Convictions: Others states keep track of the number of traffic convictions on your record and impose suspensions for too many.
Increased insurance costs: One speeding ticket won't necessarily raise your insurance rates (although it could if it is a very high speed or if you have other convictions and/or accidents on your driving record), depending on your state's laws and your insurance company's policies. Some companies allow you one moving violation within a certain time, often three years, before raising your rates. If you are a chronic offender, you could have trouble getting insurance, and the price will be very high.

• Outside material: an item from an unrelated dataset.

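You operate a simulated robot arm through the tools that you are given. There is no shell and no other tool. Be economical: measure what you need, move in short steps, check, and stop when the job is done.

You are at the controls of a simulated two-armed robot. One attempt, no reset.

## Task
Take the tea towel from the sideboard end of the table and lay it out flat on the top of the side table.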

Suspended license: In addition to the point system, some states have even stricter rules for suspending the license of someone under 18, or 21 in some cases. In those states, if you're under the age limit you could have your license suspended for just one or two moving violations within a set time, often one or two years. Similarly, if you are on probation or have a restricted license, then you can be suspended for even one speeding conviction.
Jail: Although judges don't usually give it, some states do have provisions for a few days in jail even for minor speeding. For example, New York lets judges impose up to 15 days of jail time for speeding 11 to 30 mph over the limit. Further, when in some states, a speeding ticket is automatically treated as reckless driving, a misdemeanor, the chances of jail time increase significantly.
As you can see, a speeding ticket can become very expensive--both in terms of money and loss of freedoms--very quickly. Your best option to avoid these is to not speed. But if you do, and you get caught, find out all you can about what that ticket will cost you. If you are facing a suspended license or jail time, you should consult with (if not hire) a lawyer who is experienced in vehicle and traffic law.